The Euro has seen a bit of a resurgence lately, as we may have had a bit of a bottom when it comes to the EUR/JPY pair, and we also have the EUR/USD pair trying to break to the upside as well, which of course is the overall benchmark for Euro strength.
Against that backdrop, it appears that we should see a significant amount of bullish pressure in the Euro in general. Marry that with the idea of the Japanese yen losing a bit of strength toward the end of the month, we could have a bit of a “perfect storm” for the EUR/JPY pair to rally. We have recently reached down towards the 61.8% Fibonacci retracement level in this market and have reacted quite nicely. The last month has seen a bullish candle, a pullback, a hammer, and then eventually another rally. That is a good sign that buyers are starting to pick this market up “on the cheap.”
To the upside, I see the ¥124.50 level as being rather significant resistance. However, if we can break above that level we could go much higher.

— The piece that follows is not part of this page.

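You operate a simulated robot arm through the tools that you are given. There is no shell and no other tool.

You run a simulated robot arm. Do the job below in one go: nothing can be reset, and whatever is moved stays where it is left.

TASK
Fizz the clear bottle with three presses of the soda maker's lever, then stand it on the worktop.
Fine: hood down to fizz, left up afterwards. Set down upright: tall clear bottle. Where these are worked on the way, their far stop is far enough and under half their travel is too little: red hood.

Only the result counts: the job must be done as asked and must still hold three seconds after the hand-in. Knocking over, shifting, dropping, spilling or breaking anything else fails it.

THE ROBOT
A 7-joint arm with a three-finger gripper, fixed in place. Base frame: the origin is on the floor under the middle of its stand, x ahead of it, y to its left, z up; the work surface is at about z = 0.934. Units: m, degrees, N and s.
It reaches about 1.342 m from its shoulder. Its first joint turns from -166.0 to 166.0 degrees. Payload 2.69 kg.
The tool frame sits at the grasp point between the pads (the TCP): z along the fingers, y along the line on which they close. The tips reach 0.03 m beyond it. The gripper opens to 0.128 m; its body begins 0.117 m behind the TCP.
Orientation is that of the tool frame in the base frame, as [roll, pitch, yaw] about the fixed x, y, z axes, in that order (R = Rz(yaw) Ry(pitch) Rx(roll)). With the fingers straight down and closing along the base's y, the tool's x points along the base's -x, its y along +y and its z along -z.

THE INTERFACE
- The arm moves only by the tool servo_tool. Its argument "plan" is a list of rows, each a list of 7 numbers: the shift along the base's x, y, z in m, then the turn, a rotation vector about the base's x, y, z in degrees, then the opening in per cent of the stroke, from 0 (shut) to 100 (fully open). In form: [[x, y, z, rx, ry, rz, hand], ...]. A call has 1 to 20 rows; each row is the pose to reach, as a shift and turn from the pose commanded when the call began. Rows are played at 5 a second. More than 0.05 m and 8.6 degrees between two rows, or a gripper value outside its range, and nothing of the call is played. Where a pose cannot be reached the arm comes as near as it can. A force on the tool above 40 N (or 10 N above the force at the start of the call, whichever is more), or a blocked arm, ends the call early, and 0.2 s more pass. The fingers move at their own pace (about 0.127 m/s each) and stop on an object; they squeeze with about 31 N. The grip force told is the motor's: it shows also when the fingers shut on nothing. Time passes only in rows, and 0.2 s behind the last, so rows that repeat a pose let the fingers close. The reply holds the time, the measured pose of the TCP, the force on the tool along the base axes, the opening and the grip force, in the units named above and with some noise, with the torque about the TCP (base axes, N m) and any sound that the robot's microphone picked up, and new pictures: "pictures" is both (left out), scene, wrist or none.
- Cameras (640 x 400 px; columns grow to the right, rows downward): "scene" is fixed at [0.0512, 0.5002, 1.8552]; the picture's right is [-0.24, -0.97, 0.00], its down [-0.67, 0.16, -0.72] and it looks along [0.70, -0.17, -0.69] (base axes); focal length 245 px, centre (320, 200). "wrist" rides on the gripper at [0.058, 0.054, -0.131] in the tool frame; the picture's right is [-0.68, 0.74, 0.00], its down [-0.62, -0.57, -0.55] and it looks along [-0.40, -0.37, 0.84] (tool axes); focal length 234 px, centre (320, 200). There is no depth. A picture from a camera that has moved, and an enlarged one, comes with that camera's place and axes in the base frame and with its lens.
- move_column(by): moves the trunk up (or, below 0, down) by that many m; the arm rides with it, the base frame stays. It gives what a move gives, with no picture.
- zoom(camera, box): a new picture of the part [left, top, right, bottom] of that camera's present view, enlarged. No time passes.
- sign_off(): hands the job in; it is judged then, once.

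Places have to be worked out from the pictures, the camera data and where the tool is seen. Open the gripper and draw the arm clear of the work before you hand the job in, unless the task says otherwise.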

I also recognize that you should keep an eye on the EUR/USD pair, because I think that level coincides nicely with the 1.15 level in that market. If we can break above the 1.15 level, then this market should follow right along.
Remember though, this is a pair that will be highly susceptible to risk appetite. We need to see an overall “risk on” situation around the world to see this market go higher. One potential could be that the US and China come together with some type of agreement or at least signs of positivity during the G 20 this first weekend of the month, which would send the lot of people looking for risk appetite based markets. That being said, if we were to break down below the ¥120 level, the bottom will fall out of this market.